Chip-making sector still welcomes overseas investments

An employee walks in front of the logo of Taiwan Semiconductor Manufacturing Co Ltd at its headquarters in Hsinchu.[Photo/Agencies]

Leading industry experts expect the chip-making industry to continue attracting more overseas investment, including from Taiwan, one of the mainland's biggest technology suppliers.

They said that with a continued lack of necessary techniques in the home market, reliance will continue on imported, high-end semiconductor technologies in 2016, even if gross domestic product growth slows further.

"The weak chip-production power is a bottleneck for the entire information technology industry, which the government sees as a major booster for the economy," said Ye Tianchun, director of the Institute of Microelectronics at the Chinese Academy of Sciences.

"We know, as does the government, that technology imports will help the country erase that bottleneck."

One of the companies seen at the center of this call for more technology is Taiwan Semiconductor Manufacturing Co Ltd.

The top global chipset maker is already planning a $3 billion plant in Nanjing, Jiangsu province, which is scheduled to begin mass production of mainstream processing technology in the second half of 2018.

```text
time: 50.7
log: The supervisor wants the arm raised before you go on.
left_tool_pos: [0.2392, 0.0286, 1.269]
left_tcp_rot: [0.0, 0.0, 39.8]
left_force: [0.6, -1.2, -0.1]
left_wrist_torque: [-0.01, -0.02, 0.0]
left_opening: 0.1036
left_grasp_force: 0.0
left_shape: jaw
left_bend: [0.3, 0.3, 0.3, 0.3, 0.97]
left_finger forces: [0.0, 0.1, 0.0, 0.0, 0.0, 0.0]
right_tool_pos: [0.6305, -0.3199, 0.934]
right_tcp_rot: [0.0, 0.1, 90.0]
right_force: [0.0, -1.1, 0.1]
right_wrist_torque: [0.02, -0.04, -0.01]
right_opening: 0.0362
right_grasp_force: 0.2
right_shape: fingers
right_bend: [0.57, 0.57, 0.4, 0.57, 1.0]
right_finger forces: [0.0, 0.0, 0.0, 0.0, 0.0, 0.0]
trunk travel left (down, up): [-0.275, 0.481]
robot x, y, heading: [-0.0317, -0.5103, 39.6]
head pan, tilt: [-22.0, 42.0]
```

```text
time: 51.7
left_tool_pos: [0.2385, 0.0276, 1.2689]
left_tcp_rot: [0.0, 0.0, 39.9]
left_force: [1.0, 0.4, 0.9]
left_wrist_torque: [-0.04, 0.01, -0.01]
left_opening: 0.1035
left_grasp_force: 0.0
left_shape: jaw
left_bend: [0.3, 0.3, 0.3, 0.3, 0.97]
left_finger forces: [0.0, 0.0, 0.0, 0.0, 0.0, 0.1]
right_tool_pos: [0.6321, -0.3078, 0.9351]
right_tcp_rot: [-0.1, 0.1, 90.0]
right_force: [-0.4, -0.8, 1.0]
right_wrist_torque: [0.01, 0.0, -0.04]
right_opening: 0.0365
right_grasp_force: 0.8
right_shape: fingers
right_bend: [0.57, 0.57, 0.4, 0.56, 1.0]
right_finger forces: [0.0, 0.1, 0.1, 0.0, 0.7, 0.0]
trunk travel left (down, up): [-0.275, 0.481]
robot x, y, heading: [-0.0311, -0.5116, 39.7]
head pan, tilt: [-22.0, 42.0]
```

Morris Chang, its chairman, said the move is a direct result of what he calls the "rapid growth of the Chinese semiconductor market", and reiterated its commitment to the mainland will continue.

"We decided to establish a wafer fabrication and design service center to provide closer support to customers, and to further expand our business opportunities."

Semiconductors are key components in making integrated circuits, better known as chipsets.

Some commentators have expressed concern, however, that TSMC's investment plan may be affected by recent political changes in Taiwan.

But Roger Shen, research director at Shanghai-based consultancy firm Gartner Inc, said despite the political uncertainties, huge mainland demand is set to attract more Taiwan-based tech firms.

"The mainland has been trying to lure top-end technologies to beef up its own development and manufacturing capability, and a series of favorable policies tailored for Taiwan companies are already in place," Shen said.

The mainland chipset market is expected to generate around $118 billion in turnover this year, an 8-12 percent increase compared with a year earlier, according to a think tank at the Ministry of Industry and Information Technology, the industry regulator.

Chip-making and other high-tech sectors remain core to the mainland's attempts to lift its slowing economy, underlined again this week by the latest GDP figures which showed growth of 6.9 percent last year, the lowest in more than two decades.

The government is also attempting to increase local production by allowing overseas supply-chain companies with high-end technologies to gain access to the multi-billion-dollar market.

Last week, the United States chipmaker Qualcomm Inc said it was building a joint venture in Southwest China's Guizhou province to produce server chips tailored for mainland customers.

Last year, Samsung Electronics Co Ltd's $7 billion semiconductor packaging and testing production line came on line in Xi'an, Shaanxi province.